荻窪にはネパール政府公認の学校が存在する。その名も「エベレスト・インターナショナルスクール・ジャパン(EISJ)」。通称「荻窪のエベレスト」と呼ばれるその学校は、日本に移住するネパール人の急増を受けて作られた。異国の地で懸命に学ぶ子供たち。彼らは貧困に喘ぎながらも懸命に働くネパール人の親たちの希望を一身に背負いながら生きているのだ。※本稿は、室橋裕和『カレー移民の謎 日本を制覇する「インネパ」』(集英社)の一部を抜粋・編集したものです。
ネパール人学校『荻窪のエベレスト』
生徒の7割はカレー屋の子供?
カレー屋のネパール人たちからよく聞いていた「エベレスト・インターナショナルスクール・ジャパン(EISJ)」は、一度来てみたかった場所だ。
「400人以上の生徒が通っていますが、7割ほどはカレー屋の家庭ではないでしょうか」
広報を務める藤尾和人さん(66)は言う。東京杉並区・荻窪にある同校を訪れたのはお昼どきだったが、ネパール人の子供たちが駆けまわり声を上げ、やたらに元気だ。
「とにかく活発ですよ。授業でも『誰かわかる人!』って先生が聞くと、みんなが手を挙げる。わかっていない子も手を挙げる(笑)」
EISJは2013年、「世界初のネパール人学校」として開校した。背景にあるのはもちろん、カレー屋をはじめとする在日ネパール人の急増だ。彼らの妻子も「家族滞在」の在留資格で日本に住むようになると、必然的にネパール式の教育の場を求める声も強くなる。言葉の問題や文化の違いがあるため公立学校で学ぶのは難しいからだ。僕が住んでいたタイ・バンコクをはじめ日本人在住者の多い世界各都市に日本人学校があるが、異国で暮らす保護者としてはやはり、母国の教育がいちばん安心できるということなのだろう。設立には阿佐ヶ谷「クマリ」のキラン・タパさんも尽力している。
EISJの特徴は、ネパール政府公認カリキュラムを持っていること。そして英語を軸にしていることだろう。現在は1年生から12年生(日本の小学1年生から高校3年生)までが学ぶが、ネパール語とネパール文化の授業、日本語の授業のほかは、すべて英語での教育が行われている。
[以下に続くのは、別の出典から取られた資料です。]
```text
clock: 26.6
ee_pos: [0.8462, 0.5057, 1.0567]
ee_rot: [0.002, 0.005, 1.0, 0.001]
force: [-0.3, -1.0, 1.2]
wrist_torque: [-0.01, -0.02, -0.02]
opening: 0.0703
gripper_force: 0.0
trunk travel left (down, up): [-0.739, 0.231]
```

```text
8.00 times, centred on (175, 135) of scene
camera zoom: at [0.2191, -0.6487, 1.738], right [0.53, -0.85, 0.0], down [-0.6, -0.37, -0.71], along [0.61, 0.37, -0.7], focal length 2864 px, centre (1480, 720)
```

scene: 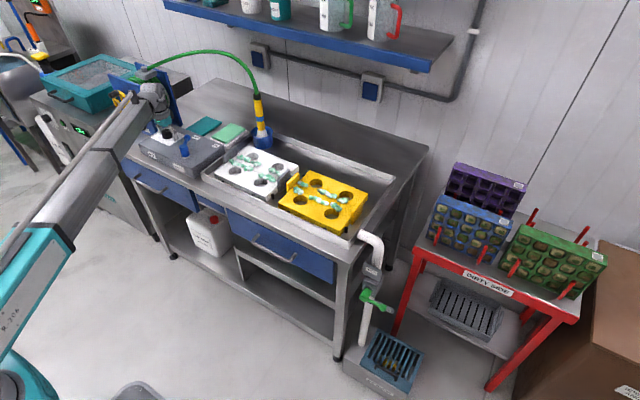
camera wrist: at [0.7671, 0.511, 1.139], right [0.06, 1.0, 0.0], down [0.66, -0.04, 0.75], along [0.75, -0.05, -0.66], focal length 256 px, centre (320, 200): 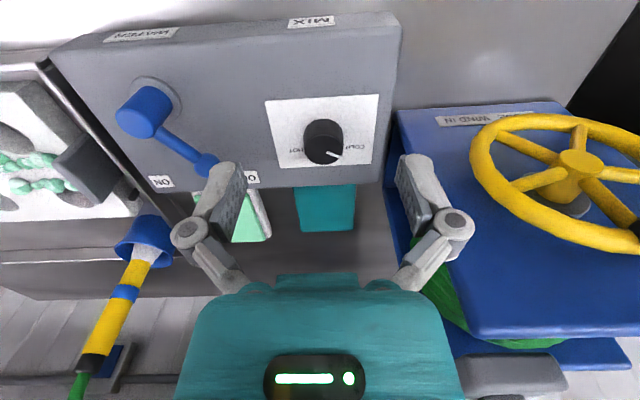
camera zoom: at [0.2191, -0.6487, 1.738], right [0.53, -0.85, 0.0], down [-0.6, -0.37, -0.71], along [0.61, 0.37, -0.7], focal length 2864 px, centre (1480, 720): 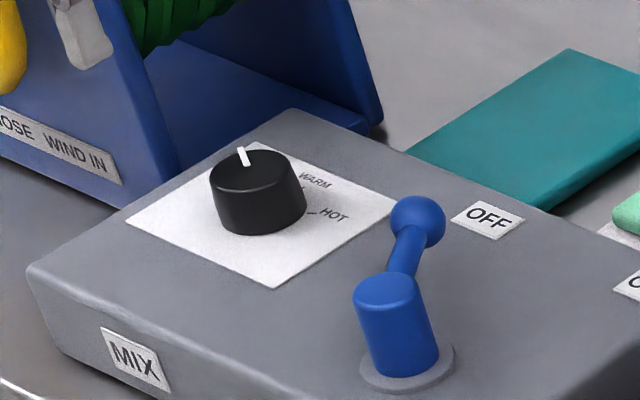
ネパールも含む南アジア圏では歴史的にイギリスの影響が強く、高等教育といえば英語で、という風潮が強い。教育意識の高い家庭では親子でも英語で会話をしていたりする。それに日本に住む「移民」たちにとって、日本はいつまでいられるかわからない国だ。入管のサジ加減ひとつで在留資格は失われ、帰国しなくてはならないかもしれないし、親戚筋を頼って第三国へと移住していくかもしれない。不安定な立場だからこそ、世界のどこに行っても通用度の高い「国際ツール」である英語を我が子に身につけさせたいと願うネパール人の親は多い。
そんな思いを受けてEISJの生徒数は増え続け、新大久保にはプレスクールも開校。さらに3000人の入学志望者がウェイティングリストをつくっていて、阿佐ヶ谷にも新しい校舎を準備しているという。